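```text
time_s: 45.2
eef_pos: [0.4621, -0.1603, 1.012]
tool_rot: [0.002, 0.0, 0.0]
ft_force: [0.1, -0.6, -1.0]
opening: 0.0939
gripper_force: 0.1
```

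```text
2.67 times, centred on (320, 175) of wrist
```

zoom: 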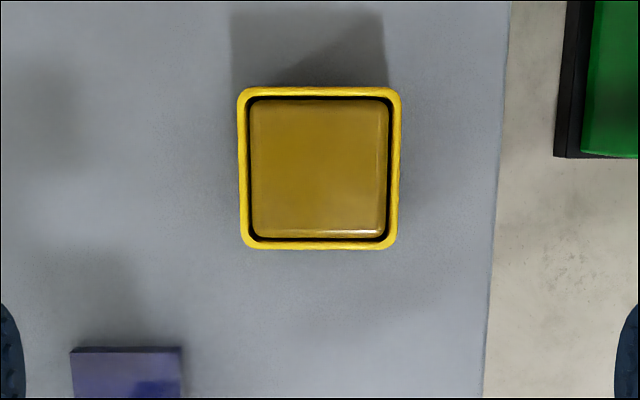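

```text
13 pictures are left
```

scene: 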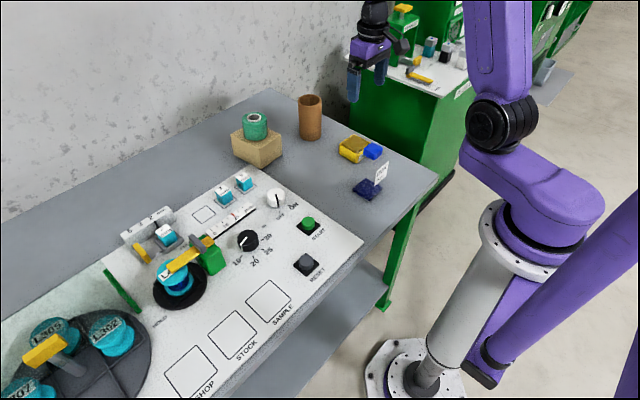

**Exercise description**
Set the data above down again exactly as given, with no pictures. Use JSON: a list with one string for each line that is not empty.

**Correct result**
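[
  "```text",
  "time_s: 45.2",
  "eef_pos: [0.4621, -0.1603, 1.012]",
  "tool_rot: [0.002, 0.0, 0.0]",
  "ft_force: [0.1, -0.6, -1.0]",
  "opening: 0.0939",
  "gripper_force: 0.1",
  "```",
  "```text",
  "2.67 times, centred on (320, 175) of wrist",
  "```",
  "zoom: ",
  "```text",
  "13 pictures are left",
  "```",
  "scene: "
]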